Manager Kampanye Bioenergi Trend Asia Amalya Rez mengatakan, penjualan karbon dijadikan tameng pemerintah untuk menutupi kerusakan lingkungan yang selama ini diabaikan.
"Hutan-hutan alam yang menjadi penyerap karbon alami terus ditebang demi proyek strategis nasional, seperti food estate dan hilirisasi industri,” ujar Amalya Reza, dalam keterangannya, Sabtu (23/11).

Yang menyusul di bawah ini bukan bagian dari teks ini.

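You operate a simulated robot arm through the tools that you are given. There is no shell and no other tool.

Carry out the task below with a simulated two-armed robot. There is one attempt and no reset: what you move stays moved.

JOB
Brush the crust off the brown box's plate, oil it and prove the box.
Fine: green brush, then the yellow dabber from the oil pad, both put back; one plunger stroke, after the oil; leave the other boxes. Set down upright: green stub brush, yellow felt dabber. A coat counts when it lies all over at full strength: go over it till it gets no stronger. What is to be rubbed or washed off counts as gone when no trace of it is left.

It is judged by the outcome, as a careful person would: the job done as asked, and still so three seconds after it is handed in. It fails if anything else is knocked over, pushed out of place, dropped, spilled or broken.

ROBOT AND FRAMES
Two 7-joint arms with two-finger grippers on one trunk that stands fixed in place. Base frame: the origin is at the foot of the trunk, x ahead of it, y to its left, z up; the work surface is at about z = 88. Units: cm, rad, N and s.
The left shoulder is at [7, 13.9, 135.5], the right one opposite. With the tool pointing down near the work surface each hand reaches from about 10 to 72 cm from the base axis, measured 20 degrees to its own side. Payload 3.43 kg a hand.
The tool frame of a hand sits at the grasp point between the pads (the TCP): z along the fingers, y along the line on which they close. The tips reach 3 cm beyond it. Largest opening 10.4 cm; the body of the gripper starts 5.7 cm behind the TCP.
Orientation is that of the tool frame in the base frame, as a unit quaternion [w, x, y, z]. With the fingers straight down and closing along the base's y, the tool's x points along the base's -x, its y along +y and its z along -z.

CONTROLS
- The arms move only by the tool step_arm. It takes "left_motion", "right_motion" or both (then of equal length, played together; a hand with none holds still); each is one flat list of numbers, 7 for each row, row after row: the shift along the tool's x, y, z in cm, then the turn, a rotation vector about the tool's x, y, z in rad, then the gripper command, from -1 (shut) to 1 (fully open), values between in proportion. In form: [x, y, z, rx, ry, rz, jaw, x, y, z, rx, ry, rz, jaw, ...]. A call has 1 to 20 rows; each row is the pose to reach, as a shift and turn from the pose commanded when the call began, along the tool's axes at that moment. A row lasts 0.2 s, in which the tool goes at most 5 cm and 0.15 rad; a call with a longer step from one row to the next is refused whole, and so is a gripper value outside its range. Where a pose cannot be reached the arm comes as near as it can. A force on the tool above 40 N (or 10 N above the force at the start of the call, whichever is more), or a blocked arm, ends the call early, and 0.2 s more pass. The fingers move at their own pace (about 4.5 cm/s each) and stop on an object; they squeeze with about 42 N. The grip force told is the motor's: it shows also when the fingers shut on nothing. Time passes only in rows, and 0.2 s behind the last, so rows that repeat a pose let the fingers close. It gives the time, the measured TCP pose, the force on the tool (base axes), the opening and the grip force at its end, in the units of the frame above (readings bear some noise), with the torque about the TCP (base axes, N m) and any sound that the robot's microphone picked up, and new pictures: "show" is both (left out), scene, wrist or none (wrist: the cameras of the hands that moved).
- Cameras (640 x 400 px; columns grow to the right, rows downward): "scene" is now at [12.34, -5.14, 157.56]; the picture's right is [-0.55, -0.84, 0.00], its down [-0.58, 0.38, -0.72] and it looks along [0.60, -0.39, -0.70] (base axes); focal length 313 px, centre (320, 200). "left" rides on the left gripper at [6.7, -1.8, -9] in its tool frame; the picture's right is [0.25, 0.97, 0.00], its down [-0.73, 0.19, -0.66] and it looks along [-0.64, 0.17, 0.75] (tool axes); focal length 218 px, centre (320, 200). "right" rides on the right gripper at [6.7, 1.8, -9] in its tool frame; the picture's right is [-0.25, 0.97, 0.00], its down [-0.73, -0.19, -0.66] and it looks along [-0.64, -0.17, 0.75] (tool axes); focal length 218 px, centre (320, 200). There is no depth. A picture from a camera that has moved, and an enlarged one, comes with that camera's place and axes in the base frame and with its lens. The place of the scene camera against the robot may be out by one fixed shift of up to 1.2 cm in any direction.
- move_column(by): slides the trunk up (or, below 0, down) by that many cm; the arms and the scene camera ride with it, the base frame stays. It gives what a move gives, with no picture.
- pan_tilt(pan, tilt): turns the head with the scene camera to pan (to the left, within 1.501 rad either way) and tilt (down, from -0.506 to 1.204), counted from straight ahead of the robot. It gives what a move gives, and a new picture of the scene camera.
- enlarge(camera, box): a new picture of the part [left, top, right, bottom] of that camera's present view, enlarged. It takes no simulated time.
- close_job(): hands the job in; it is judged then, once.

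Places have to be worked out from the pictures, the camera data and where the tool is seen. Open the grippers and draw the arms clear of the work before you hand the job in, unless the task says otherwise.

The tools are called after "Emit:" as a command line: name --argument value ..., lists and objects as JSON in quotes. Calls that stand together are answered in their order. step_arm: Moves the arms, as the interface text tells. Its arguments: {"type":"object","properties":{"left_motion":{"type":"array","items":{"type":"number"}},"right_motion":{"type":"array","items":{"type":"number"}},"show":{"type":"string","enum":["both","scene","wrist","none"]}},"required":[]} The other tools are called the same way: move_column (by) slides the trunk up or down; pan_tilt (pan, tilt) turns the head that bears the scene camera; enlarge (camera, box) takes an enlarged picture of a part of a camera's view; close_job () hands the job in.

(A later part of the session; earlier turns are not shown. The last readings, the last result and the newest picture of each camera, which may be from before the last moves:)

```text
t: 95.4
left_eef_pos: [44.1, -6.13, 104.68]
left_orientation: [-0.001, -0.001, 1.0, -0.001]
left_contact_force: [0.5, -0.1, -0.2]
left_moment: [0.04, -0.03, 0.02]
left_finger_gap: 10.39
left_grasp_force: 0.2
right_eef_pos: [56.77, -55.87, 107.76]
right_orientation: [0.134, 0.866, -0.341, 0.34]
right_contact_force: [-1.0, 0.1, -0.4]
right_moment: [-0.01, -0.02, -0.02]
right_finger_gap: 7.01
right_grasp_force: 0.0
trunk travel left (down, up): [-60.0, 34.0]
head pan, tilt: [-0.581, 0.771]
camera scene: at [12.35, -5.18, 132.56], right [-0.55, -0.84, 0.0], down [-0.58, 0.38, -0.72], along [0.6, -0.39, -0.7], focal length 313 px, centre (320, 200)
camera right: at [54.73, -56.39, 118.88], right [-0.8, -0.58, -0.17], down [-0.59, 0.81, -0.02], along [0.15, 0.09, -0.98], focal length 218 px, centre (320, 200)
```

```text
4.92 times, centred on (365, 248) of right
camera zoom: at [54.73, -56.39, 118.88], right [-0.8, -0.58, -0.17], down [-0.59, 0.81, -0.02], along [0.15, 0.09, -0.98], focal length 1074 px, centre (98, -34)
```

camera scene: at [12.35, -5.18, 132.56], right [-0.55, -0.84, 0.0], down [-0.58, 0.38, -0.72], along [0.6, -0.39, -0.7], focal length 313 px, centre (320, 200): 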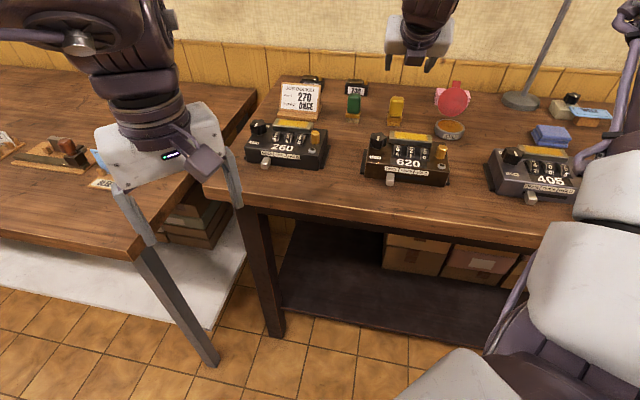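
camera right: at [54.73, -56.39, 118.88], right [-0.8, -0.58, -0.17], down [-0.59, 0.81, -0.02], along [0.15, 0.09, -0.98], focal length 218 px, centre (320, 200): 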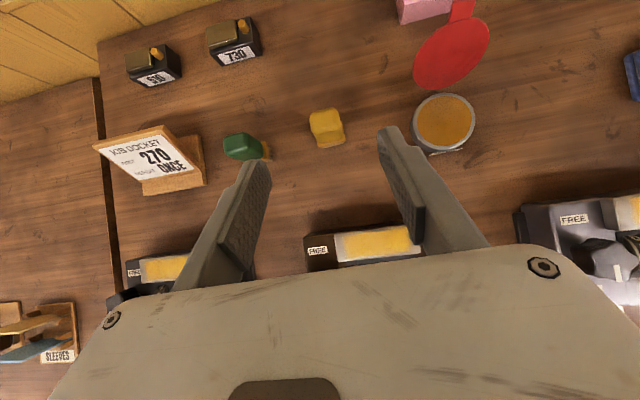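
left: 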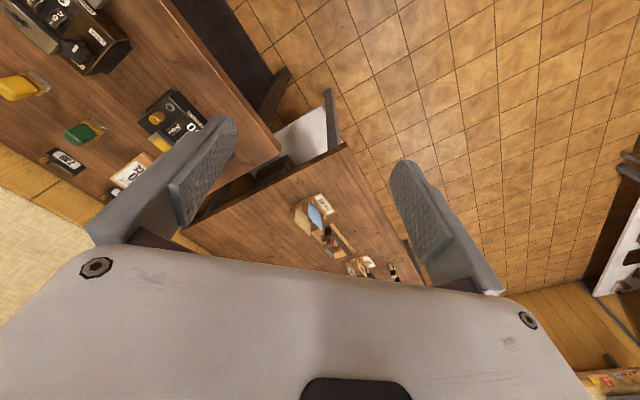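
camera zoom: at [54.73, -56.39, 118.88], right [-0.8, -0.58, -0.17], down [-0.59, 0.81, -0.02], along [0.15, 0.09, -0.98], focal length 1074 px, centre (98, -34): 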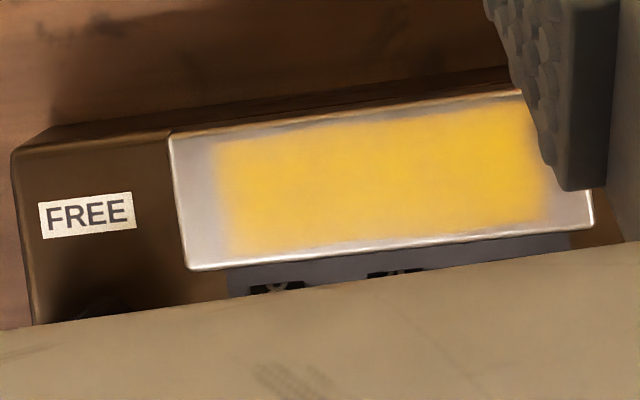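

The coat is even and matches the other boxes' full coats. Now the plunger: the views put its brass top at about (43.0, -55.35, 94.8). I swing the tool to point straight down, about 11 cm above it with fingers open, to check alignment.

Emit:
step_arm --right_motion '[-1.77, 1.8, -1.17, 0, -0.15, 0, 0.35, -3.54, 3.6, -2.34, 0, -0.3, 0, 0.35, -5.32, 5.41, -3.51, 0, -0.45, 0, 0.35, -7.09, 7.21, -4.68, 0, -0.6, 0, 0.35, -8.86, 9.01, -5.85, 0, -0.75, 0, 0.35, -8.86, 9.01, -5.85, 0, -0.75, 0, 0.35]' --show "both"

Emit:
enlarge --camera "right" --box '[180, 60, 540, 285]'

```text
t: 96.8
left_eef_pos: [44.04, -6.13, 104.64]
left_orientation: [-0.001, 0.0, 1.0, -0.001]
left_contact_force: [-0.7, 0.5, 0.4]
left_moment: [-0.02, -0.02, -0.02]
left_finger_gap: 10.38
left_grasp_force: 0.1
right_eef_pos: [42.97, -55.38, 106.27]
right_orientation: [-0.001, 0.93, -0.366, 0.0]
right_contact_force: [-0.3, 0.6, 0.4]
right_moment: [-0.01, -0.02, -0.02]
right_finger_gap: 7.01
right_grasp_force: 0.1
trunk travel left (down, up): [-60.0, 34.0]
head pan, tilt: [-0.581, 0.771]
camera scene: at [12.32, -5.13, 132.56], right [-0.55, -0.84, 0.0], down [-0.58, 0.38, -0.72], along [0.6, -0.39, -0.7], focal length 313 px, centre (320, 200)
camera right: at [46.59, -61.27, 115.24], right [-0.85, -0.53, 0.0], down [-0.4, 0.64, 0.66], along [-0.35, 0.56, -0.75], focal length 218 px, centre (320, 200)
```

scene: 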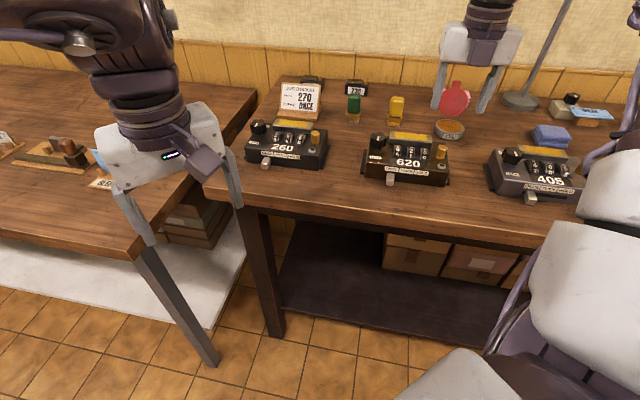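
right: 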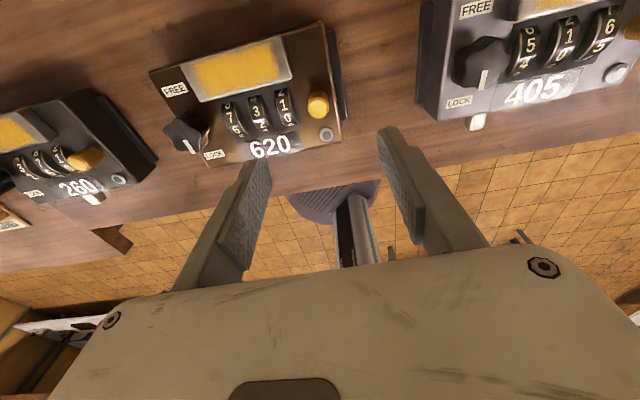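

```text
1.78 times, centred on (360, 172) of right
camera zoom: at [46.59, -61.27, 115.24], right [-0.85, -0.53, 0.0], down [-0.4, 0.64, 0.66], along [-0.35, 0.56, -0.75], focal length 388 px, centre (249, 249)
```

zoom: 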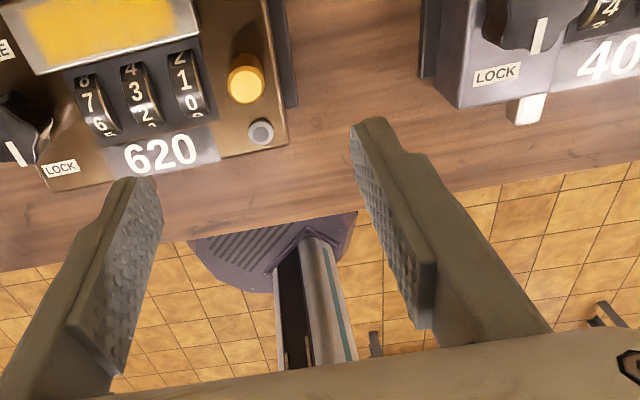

Dia juga menyoroti bagaimana kebijakan co-firing biomassa memperburuk deforestasi. Trend Asia mengusulkan agar pemerintah fokus pada langkah-langkah konkret seperti pengenaan pajak karbon terhadap industri penyumbang emisi.
Kebijakan perdagangan karbon yang diusung Pemerintah Indonesia dalam COP 29 dinilai bermasalah.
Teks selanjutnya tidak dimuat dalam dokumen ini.